Dynamic Joint Allocation of EV Charging Stations and DGs in Spatio-Temporal Expanding Grids

The number of electric vehicles (EVs) and the size of smart grid are witnessing rapid expansion in both spatial and temporal dimensions. This requires an efficient dynamic spatio-temporal allocation strategy of charging stations (CSs). Such an allocation strategy should provide acceptable charging services at different deployment stages while meeting financial and technical constraints. As new CSs get allocated, distributed generation (DG) units need to be also dynamically allocated in both space and time to compensate for the increment in the loads due to the EV charging requests.

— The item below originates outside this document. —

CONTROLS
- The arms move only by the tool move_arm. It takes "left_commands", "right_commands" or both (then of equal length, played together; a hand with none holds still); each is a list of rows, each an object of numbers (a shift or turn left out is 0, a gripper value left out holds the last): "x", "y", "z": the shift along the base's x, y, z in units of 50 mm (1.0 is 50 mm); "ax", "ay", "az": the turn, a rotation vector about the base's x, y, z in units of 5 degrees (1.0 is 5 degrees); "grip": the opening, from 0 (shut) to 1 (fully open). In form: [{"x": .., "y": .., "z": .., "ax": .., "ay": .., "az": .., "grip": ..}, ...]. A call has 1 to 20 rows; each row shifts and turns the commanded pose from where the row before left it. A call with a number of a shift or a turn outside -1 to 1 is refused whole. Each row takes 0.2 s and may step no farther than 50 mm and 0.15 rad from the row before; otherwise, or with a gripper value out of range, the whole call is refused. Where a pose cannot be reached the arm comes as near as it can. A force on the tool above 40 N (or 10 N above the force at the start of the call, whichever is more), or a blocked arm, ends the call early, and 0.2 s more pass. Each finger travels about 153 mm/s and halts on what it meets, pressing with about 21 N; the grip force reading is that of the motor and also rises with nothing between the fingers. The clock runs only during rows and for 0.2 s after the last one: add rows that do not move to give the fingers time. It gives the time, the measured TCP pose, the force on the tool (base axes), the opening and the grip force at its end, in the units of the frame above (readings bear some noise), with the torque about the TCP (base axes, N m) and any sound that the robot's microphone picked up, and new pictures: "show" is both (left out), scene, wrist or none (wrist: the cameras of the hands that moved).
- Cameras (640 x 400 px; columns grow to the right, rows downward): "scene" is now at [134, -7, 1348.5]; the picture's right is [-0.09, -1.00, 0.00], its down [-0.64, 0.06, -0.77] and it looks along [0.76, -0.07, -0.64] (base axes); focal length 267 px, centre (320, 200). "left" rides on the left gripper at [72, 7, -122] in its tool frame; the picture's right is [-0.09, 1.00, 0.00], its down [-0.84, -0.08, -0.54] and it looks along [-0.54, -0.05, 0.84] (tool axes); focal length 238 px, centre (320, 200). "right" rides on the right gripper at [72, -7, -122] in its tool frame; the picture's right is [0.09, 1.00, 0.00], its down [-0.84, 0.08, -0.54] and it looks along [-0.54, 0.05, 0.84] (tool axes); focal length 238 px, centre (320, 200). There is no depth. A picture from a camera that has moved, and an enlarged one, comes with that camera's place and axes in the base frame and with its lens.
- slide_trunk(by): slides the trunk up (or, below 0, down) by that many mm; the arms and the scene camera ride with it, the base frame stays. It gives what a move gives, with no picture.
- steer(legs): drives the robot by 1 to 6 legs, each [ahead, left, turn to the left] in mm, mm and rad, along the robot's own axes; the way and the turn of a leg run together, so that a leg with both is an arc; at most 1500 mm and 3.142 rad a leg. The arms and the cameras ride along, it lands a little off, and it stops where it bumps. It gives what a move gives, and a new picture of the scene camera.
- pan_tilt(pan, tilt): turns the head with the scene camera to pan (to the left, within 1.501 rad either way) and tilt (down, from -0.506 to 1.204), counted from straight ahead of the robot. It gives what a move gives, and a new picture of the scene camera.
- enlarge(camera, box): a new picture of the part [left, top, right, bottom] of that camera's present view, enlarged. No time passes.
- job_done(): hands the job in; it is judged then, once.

Unfortunately, existing power grid models are not suitable to reflect such spatio-temporal evolution, and hence, new models need to be developed. In this paper, we propose a spatio-temporal expanding power grid model based on stochastic geometry. Using this flexible model, we perform a dynamic joint allocation of EV CSs and DG units based on a constrained Markov decision process. The proposed dynamic allocation strategy accounts for charging coordination mechanism within each CS, which in turn allows for maximal usage of deployed chargers. We validate the proposed stochastic geometry-based power grid model against IEEE 123-bus test system. Then, we present a case study for a 5-year CSs deployment plan.